Within the context of American society, this vision requires considerable transformation in prevailing resident and socialization systems, norms, and operating principles. As argued in numerous publications defining this conceptual model of asset-building community, American cities are typically marked by age segregation, civic disengagement, social mistrust, a loss of personal efficacy, and the lack of collaboration across systems.

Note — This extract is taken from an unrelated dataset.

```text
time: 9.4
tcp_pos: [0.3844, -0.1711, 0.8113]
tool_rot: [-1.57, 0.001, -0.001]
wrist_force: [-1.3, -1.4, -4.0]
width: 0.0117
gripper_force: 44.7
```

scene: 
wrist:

4.2 Asset-Building Communities: The National Movement
The marshaling of community capacity to consistently and deeply attend to the development of children and adolescents is conceived less as the implementation of a program and more the awakening of latent human and institutional potential to build developmental strengths. A series of practical tools targeted at community residents and civic leaders provides conceptual and strategic counsel for mobilizing assetbuilding capacity. The first asset-building initiative began in St. Louis Park, Minnesota in 1995. In the following five years, more than 500 other American communities began to craft community-wide initiatives. Organized more as a social movement than as the replication of a program, communities are encouraged to tailor their initiatives to local realities and capacities and in response to the data from local asset profiles. Because these initiatives are complex, multisector ‘experiments’ in changing local culture, and because they occur in a variety of rural, suburban, and urban settings, there is increasing investment in learning from these communities about innovations and effective practices in mobilizing residents and systems, with ‘feedback loops’ emerging to inform both the theory of community change and the development of practical resources. Several longitudinal studies will add additional insight to this evolving knowledge about the influence of community on human development.